The Beatles来日のころ (1543文字)
「ザ・ビートルズはThe Bealtesで、beetle(甲虫《カブトムシ・クワガタムシなど》)はスペル(spell [「つづる」)が違う。」とかなり年輩の従兄弟(いとこ。母の姉の子供)から教えられたことがあり、なんとなく覚えています。
私はビートルズ世代ではないのですが、従兄弟らはビートルズ全盛期にレコードを買っていた世代で、ビートルズやその楽曲について批判めいたことを言おうものなら「お前は何も分かっちゃいない。」と1960年代の世界情勢や社会の矛盾それに学生運動とロックの精神など随分説明されました。この経験から後々「団塊の世代は子供にも容赦しない。」と思うようになりました。
後々テレビで、「ビートルズが初来日した頃、学校からコンサートに行かないよう言われた。言ったら停学など処分が待っていると言われた。」と、その当時若者だった人が言うのをききました。
その時は「あまりにも過保護。」と思いましたが、そうではないことを私は後日知ることになります。
ビートルズが初来日したのは、1966年6月30日から7月2日までで103時間滞在したのだそうです。
ところで、ビートルズのコンサートに行かないよう学校から言われた件ですが、当時ロックは不良の音楽として疎(「うと」)まれていた(遠ざけられていた)こともありましたが、そういう会場(日本武道館)周辺にはチンピラやヤクザがまたは今で言う半グレが出没するので、親や保護者それにがっこうの先生達は心配したそうです。

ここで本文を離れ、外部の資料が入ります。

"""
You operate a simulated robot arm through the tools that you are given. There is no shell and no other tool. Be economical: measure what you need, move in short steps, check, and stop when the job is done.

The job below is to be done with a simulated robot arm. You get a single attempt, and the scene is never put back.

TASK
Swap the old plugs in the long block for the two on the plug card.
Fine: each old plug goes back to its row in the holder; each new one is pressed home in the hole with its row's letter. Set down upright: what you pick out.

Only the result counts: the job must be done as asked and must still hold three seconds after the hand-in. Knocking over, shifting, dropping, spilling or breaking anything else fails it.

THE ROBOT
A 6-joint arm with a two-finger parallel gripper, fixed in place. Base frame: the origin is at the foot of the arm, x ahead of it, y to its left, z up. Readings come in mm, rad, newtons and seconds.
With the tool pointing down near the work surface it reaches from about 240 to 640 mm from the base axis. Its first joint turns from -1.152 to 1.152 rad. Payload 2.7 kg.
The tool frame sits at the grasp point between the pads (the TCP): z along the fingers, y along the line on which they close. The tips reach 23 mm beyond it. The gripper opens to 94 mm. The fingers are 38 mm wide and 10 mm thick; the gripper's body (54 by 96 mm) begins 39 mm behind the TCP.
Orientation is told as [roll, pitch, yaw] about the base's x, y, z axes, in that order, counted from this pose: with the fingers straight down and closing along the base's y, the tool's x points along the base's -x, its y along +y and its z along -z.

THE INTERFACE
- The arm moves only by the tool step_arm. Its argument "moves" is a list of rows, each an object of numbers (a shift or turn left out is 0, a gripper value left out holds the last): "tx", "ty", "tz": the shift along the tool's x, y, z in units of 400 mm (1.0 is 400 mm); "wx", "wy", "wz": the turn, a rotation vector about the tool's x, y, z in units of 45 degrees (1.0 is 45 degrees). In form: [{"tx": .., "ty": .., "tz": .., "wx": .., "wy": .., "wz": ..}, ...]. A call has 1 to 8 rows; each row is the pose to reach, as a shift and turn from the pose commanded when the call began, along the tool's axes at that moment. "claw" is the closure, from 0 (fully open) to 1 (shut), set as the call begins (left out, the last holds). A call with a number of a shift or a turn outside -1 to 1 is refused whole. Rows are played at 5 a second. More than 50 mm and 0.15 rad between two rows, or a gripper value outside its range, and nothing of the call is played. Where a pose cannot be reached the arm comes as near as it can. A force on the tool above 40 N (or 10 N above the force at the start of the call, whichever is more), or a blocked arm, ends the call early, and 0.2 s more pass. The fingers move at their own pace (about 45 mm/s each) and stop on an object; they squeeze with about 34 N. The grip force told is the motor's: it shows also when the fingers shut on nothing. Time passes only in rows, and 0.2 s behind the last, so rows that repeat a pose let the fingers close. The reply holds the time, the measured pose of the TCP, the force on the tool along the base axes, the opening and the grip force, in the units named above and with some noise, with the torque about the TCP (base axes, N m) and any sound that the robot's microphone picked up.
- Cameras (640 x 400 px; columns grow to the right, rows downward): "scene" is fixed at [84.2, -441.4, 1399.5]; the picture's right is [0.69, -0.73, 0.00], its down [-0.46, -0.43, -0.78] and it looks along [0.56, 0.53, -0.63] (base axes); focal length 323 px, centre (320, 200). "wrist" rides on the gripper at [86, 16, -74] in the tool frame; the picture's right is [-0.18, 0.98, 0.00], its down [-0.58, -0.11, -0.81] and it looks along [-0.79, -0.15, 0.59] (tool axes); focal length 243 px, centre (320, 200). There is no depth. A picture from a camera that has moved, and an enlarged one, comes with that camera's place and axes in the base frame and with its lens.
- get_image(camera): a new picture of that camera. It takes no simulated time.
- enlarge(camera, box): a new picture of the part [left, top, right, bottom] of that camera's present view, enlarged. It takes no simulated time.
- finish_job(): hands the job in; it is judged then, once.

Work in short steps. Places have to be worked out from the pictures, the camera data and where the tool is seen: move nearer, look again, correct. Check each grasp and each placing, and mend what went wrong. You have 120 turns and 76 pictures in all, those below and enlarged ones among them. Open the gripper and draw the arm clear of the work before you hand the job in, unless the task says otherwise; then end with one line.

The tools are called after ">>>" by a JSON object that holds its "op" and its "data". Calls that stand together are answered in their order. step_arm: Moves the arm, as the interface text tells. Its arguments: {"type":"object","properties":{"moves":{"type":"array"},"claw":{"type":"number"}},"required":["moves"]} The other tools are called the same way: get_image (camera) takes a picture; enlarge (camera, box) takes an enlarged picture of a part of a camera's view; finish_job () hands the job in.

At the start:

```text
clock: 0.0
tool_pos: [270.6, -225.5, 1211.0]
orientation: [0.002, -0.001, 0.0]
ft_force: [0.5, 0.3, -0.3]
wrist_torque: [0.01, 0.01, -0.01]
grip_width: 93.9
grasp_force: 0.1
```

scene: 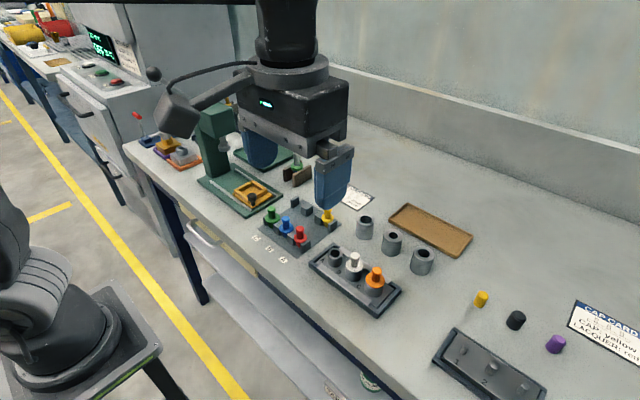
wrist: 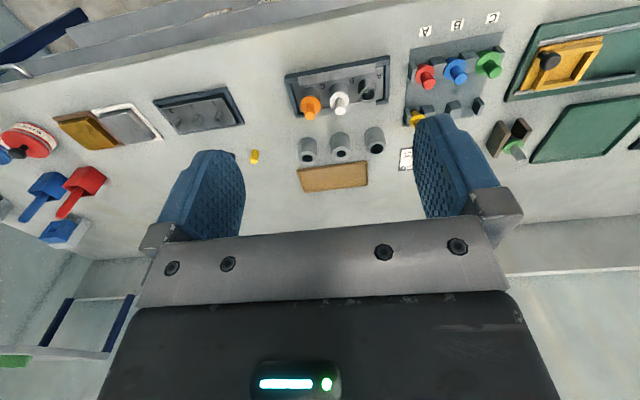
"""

ロック自体もいかがわしいと思われていましたが、それを取り巻く環境が子供が非行に引き込まれるという恐れがあったので、そこに子供を触れさせないようにしていたのだそうです。
当時の子供は今より考えが幼かったと思いますから、簡単にダマされたのでしょう。だから、大人は過剰なくらい保護しようとしたようです。
この年の6月22日には三里塚闘争(「さんりづかとうそう」新東京国際空港(通称:成田空港)の建設または存続に反対する闘争(紛争)。別名「成田闘争」(なりたとうそう))。がありましたし、日本の犯罪史上特筆すべき婦女連続殺人犯大久保清もこの時期は犯罪を重ねていた時期です。
大久保清の逮捕はもっと後だったようですが、こんな環境では、当時の日本人は自国の治安がいいとは思わなかったでしょう。
こう考えると、学校が児童生徒にビートルズのコンサートに行くのを止めるのは、普通の大人の判断だっただろうと思います。もちろん、多くの親も子供がビートルズのコンサートに行くことを許さなかったでしょう。
それとは別に、プロレスで日本人レスラーが外国人レスラーの勝つことで日本人が大喜びしていた時代ですから、外国人のバンドに日本人の若者が歓声を上げることを快く思っていなかった人は多かっただろうと思います。
これは、ビートルズが作る楽曲の高度な音楽性とは別の話です。
そういえば、あの頃成田闘争をしていた活動家のみなさんは今何をしているんでしょう。
成田闘争の頃に20代だったとして、今はもう80歳前後くらいになっているはずです。
反政府活動をするにしても足手まといになる年齢です。
また、「昔の学生運動が弾圧された厳しさは・・・。」などと若い活動家に昔話をして嫌われる年齢でもあります。
私は、ビートルズの楽曲が好きです。『開運!なんでも探偵団』や『ボクらの時代』などで耳に入ると、やはりいい曲だなあと思います。
でも、団塊の世代の方々がビートルズを「俺達の時代のバンド」と言わんばかりに語るという姿勢は鼻につきます(私の従兄弟がそうです。)。
私は、団塊の世代を好きになれません。